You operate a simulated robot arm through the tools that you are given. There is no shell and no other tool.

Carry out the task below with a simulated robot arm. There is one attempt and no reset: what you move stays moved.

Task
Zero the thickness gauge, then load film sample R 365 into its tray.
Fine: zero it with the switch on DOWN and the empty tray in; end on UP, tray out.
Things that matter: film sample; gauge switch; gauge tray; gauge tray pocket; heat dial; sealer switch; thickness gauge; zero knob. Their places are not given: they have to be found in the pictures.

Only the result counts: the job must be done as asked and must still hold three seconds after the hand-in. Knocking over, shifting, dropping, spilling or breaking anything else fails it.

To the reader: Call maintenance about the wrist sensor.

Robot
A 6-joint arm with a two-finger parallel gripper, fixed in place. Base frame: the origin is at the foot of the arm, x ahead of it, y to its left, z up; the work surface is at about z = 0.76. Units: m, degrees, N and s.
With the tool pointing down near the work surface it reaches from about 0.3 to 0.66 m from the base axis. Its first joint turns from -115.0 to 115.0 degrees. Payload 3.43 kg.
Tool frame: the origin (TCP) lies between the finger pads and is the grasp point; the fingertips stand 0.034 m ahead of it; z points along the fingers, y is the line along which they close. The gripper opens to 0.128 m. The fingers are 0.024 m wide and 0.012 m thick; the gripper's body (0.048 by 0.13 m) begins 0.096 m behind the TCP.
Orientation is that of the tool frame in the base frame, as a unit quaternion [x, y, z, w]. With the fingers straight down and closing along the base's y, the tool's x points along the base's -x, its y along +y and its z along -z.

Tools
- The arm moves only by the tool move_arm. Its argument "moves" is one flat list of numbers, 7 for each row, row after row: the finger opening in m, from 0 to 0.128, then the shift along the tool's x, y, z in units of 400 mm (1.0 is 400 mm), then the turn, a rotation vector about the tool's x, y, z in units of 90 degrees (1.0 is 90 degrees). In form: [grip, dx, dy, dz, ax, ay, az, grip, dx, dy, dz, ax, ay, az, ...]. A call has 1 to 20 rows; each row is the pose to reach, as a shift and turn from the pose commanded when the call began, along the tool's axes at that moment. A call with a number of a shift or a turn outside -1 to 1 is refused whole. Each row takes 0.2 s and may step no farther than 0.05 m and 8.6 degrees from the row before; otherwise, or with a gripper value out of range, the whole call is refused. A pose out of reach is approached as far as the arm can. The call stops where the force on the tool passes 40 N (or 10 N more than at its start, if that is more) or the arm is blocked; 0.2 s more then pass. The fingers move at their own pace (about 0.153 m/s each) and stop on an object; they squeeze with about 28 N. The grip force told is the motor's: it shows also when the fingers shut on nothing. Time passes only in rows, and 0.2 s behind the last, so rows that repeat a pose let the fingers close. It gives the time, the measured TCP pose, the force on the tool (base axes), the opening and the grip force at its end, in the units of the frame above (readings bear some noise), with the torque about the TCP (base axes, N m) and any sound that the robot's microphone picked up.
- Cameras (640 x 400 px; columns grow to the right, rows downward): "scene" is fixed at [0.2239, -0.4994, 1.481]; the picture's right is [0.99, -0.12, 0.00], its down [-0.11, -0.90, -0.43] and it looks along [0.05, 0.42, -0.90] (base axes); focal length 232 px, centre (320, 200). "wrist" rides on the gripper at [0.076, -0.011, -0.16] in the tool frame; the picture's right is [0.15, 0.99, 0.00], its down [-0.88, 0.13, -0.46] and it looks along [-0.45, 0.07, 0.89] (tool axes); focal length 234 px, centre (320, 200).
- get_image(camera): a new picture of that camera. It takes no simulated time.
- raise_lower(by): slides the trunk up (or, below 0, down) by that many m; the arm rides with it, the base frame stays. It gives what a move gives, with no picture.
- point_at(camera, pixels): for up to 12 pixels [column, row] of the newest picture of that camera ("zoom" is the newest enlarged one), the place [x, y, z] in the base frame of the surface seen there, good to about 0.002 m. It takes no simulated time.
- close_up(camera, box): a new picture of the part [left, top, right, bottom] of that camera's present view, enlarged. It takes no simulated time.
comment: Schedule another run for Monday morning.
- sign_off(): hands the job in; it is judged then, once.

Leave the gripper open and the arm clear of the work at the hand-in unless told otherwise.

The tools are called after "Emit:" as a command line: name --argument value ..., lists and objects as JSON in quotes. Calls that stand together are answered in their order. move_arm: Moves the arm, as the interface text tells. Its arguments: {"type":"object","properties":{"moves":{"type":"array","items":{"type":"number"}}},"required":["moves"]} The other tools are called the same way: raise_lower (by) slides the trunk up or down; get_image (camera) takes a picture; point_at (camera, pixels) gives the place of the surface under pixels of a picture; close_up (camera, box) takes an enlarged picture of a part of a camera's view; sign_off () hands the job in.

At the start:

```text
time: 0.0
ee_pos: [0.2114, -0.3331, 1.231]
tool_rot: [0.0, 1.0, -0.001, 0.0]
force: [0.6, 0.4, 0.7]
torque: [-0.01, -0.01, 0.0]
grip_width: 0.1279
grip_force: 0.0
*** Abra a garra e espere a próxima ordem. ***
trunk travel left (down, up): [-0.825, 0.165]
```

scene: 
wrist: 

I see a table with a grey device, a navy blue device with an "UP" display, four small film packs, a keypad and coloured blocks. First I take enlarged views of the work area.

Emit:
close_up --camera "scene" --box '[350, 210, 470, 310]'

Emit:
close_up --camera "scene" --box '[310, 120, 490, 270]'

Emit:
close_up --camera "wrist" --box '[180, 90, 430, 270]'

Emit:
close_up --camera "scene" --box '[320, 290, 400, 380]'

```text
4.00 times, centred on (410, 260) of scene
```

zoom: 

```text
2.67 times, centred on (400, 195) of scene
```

○ ○ ○ ○

## [What you need to do]
Give back, word for word, only the lines above from the line holding "Only the result" to the line holding "Tool frame: the", both included.

## [Result of the exercise]
Only the result counts: the job must be done as asked and must still hold three seconds after the hand-in. Knocking over, shifting, dropping, spilling or breaking anything else fails it.

To the reader: Call maintenance about the wrist sensor.

Robot
A 6-joint arm with a two-finger parallel gripper, fixed in place. Base frame: the origin is at the foot of the arm, x ahead of it, y to its left, z up; the work surface is at about z = 0.76. Units: m, degrees, N and s.
With the tool pointing down near the work surface it reaches from about 0.3 to 0.66 m from the base axis. Its first joint turns from -115.0 to 115.0 degrees. Payload 3.43 kg.
Tool frame: the origin (TCP) lies between the finger pads and is the grasp point; the fingertips stand 0.034 m ahead of it; z points along the fingers, y is the line along which they close. The gripper opens to 0.128 m. The fingers are 0.024 m wide and 0.012 m thick; the gripper's body (0.048 by 0.13 m) begins 0.096 m behind the TCP.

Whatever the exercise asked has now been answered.